Count how many lines of the data include "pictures". The answer is that number and nothing else.

Data excerpt =
_ _ _
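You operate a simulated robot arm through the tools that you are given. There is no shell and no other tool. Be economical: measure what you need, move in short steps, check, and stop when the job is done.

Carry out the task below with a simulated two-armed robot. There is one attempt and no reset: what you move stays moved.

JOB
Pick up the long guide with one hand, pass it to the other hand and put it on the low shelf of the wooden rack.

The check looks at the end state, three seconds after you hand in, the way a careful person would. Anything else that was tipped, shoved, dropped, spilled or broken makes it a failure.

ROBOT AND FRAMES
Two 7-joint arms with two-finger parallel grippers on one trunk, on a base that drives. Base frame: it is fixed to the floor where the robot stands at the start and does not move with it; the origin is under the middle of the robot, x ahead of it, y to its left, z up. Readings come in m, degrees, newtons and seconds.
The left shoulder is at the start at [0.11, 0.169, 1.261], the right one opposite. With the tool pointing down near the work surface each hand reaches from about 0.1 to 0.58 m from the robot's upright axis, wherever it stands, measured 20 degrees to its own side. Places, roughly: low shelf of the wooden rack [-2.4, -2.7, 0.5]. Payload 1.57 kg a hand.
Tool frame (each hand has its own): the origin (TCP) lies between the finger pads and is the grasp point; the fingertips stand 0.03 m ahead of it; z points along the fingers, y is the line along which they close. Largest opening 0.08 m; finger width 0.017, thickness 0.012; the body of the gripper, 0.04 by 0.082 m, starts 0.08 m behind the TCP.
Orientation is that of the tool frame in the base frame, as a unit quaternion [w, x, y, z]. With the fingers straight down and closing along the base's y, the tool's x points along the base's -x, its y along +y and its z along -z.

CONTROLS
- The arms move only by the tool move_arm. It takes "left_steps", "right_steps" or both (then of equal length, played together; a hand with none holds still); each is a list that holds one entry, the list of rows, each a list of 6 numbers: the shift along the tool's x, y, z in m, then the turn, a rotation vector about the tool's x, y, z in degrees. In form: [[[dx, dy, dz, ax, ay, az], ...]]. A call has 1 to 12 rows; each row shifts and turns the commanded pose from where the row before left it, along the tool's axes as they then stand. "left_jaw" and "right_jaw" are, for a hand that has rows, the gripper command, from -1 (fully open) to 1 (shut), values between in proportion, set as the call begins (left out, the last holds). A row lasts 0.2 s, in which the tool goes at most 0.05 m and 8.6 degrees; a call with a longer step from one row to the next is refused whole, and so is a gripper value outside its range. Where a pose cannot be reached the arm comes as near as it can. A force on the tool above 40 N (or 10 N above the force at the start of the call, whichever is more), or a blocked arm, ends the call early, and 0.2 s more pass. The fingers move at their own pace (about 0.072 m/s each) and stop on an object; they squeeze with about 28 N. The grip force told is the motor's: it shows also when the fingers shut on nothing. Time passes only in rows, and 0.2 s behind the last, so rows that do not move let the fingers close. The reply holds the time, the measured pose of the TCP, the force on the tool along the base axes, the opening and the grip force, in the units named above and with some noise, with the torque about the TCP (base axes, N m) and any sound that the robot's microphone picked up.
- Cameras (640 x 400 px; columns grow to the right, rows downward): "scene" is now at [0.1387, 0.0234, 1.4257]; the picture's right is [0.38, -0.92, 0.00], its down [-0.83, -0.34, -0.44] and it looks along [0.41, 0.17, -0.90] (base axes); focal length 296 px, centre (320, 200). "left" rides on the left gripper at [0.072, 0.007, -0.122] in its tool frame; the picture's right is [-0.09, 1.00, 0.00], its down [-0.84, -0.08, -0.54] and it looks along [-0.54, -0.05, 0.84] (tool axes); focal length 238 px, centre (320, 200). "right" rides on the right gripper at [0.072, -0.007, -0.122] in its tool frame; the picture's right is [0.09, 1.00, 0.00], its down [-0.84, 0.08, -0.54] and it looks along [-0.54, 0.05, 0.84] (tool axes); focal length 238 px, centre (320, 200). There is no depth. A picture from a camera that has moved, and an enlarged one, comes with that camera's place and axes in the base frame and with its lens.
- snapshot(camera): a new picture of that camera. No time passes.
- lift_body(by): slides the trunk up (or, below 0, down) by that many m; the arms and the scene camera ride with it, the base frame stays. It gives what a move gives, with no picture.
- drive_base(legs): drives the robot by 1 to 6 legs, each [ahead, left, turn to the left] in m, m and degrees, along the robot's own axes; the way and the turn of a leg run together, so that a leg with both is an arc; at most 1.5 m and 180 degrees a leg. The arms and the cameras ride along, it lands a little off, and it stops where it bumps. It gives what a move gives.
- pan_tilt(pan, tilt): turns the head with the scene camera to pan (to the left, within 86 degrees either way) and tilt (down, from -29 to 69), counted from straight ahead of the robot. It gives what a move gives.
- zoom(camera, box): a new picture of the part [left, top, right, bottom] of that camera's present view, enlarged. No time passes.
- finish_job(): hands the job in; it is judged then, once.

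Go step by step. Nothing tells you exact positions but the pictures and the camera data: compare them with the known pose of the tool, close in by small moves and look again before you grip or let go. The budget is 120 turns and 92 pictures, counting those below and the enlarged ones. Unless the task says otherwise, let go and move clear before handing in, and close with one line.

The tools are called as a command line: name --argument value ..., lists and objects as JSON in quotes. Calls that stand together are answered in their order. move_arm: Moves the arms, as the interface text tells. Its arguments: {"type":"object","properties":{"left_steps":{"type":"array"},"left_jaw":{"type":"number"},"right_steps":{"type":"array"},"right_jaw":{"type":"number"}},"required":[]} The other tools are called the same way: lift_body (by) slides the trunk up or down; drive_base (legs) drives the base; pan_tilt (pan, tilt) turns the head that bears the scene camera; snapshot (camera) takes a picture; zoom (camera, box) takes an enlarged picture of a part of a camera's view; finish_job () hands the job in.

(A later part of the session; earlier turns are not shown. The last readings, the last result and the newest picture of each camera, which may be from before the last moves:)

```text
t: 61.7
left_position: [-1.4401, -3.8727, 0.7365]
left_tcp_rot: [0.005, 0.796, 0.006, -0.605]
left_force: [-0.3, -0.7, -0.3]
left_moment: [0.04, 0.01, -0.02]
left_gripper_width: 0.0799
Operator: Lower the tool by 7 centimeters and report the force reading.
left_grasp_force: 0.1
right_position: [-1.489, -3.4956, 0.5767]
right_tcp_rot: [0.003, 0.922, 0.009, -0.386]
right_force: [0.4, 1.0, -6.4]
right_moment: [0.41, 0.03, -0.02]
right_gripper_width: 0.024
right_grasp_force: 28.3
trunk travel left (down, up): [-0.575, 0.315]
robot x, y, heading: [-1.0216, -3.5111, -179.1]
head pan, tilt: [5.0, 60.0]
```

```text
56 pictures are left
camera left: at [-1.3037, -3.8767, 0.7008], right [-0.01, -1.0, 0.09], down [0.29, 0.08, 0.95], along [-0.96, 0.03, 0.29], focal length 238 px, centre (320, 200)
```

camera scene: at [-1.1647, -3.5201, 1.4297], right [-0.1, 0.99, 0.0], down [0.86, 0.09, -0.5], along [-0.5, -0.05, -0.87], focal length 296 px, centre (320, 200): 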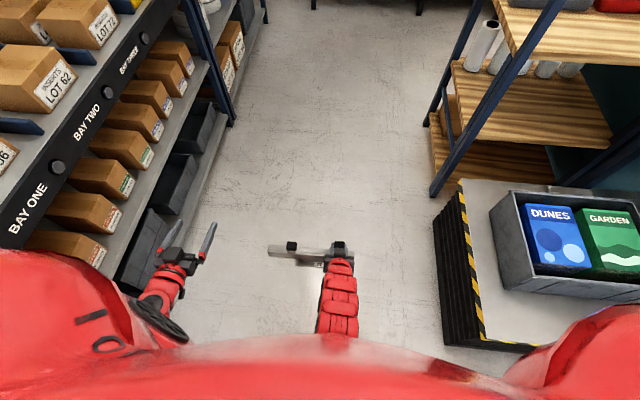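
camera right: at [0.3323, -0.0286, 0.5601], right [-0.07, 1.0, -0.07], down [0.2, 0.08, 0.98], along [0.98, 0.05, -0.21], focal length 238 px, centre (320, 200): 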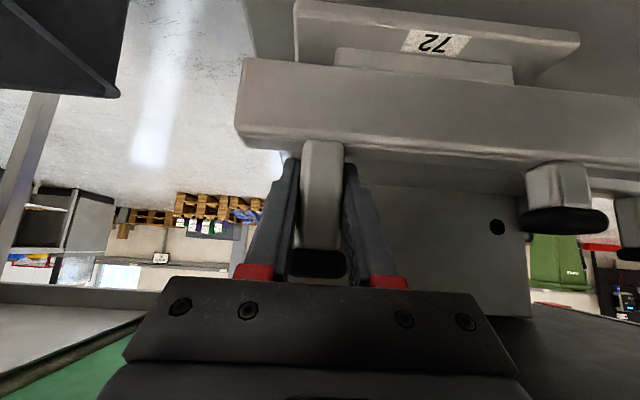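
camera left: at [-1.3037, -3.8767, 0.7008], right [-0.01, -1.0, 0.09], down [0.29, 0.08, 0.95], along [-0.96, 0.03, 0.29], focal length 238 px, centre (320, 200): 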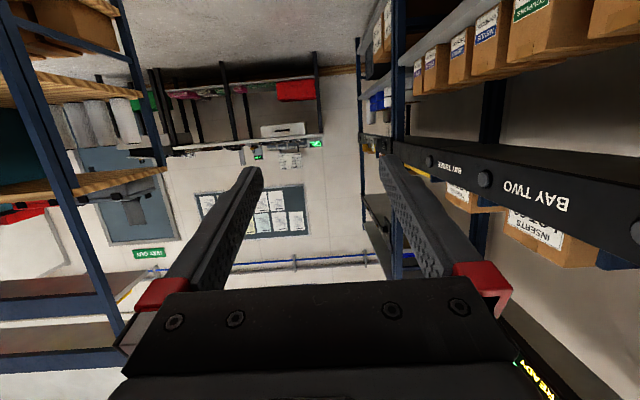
_ _ _
Task answer = 2